It can be programmed using platformio, the vendors’ esp-idf, or the classic Arduino IDE.
Adding ESP Support To Arduino IDE
Arduino IDE by default only supports Arduino-compatible microcontrollers. To use it with ESP microcontrollers like the S2, the appropriate additional board manager needs to be installed. After that, ESP microcontrollers can be programmed just like any Arduino board.
To add an ESP-compatible board manager, in Arduino IDE choose the menu item File/Preferences, fill the url https://raw.githubusercontent.com/espressif/arduino-esp32/gh-pages/package_esp32_dev_index.json into the field Additional Boards Manager URLs, and click OK.
Next, go to Tools/Board/Boards Manager, and search for esp32. Install the board manager created by Espressif Systems.
Connecting Microcontroller To Computer
Most microcontroller boards come with a USB connector and a USB-to-Serial component. They can be directly connected to the USB interface of your computer.
When you plug in the USB cable into your computer, you should hear the typical sound that plays when a new USB device is discovered. If you do not hear this sound (even though sound is enabled), make sure you are using a suitable USB data cable. Simple USB charger cables have no data pins and do not work. Also make sure you plugged in the USB cable firmly on both ends.
Once the microcontroller board is successfully connected to the computer, most boards indicate power on status via a red LED. A new port should also become available.
Manually Entering Bootloader
Most S2 boards initially require you to enter the boot loader manually:
- On the board, press and hold the push button marked as BOOT or 0.
- Press and release the Reset (RST) button while you continue to hold the boot button.
- Release the boot button.
At this point you should hear the typical sound on your computer that indicates discovery of a new USB device.
The boot button pulls down GPIO0 (which is why this button sometimes is labelled 0). If your board has no boot button (or if it is not working), you can manually connect GPIO0 to GND. If GPIO0 is pulled down during reset, this forces the S2 into bootloader mode.
You can now upload new firmware to the board (i.e. by using one of the IDEs listed below).

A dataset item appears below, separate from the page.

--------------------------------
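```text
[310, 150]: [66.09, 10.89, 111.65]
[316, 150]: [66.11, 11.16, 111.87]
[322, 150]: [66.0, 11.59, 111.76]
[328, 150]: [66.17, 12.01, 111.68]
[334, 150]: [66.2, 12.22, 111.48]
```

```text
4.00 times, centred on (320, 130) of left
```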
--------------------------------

Manually Exiting Bootloader
Once the new firmware is uploaded, you may receive an error message from the IDE that is no reason to worry: when you enter the boot loader manually, you need to also exit it manually. So when the upload is completed, press the *reset (RST) button.
Typically, once you uploaded your own firmware to the S2, from now on it enters the bootloader automatically and no longer requires you to fiddle with the push buttons. However, should the board not connect automatically to your IDE, you can always use the manual steps described above to force bootloader mode.
Connection Issues
If the microcontroller board won’t connect to your computer, and/or no port is shown in Arduino IDE, then check this troubleshooting list:
- Manual Bootloader: test whether you need to enter the bootloader manually (as described above)
- Close Programs: close all other open programs, and try again. Occasionally, programs can block a port. When that happens, your IDE cannot access it.
- Restart Computer: Restart the computer, and try again. Ports can be blocked by software that is running invisibly in the background. IDEs like Arduino IDE and platform.io use tools and scripts that run silently in the background. When such a program stalls, restarting the computer frees all ports.
- Check Cable: Make sure the USB cable you use has worked before, and is indeed a data cable. If the cable type is ok, make sure the cable is firmly plugged in on both ends, then try again. Loosely connected plugs are an important connection error source.
- Reverse Plug: when you use USB C on the microcontroller side, unplug the USB plug and plug it in upside down. Occasionally, contacts and/or solder bridges may be fragile. By turning the plug upside down, you are using other connectors that may work better.
If things still do not work, you may want to try the microcontroller board on a different computer. Users quickly blame a microcontroller board, but more often than not the issues are related to software, cables and computer.
Select Board Type
Once the microcontroller board is successfully connected to the computer, the final step before you can start programming and playing with it is to choose the correct board type.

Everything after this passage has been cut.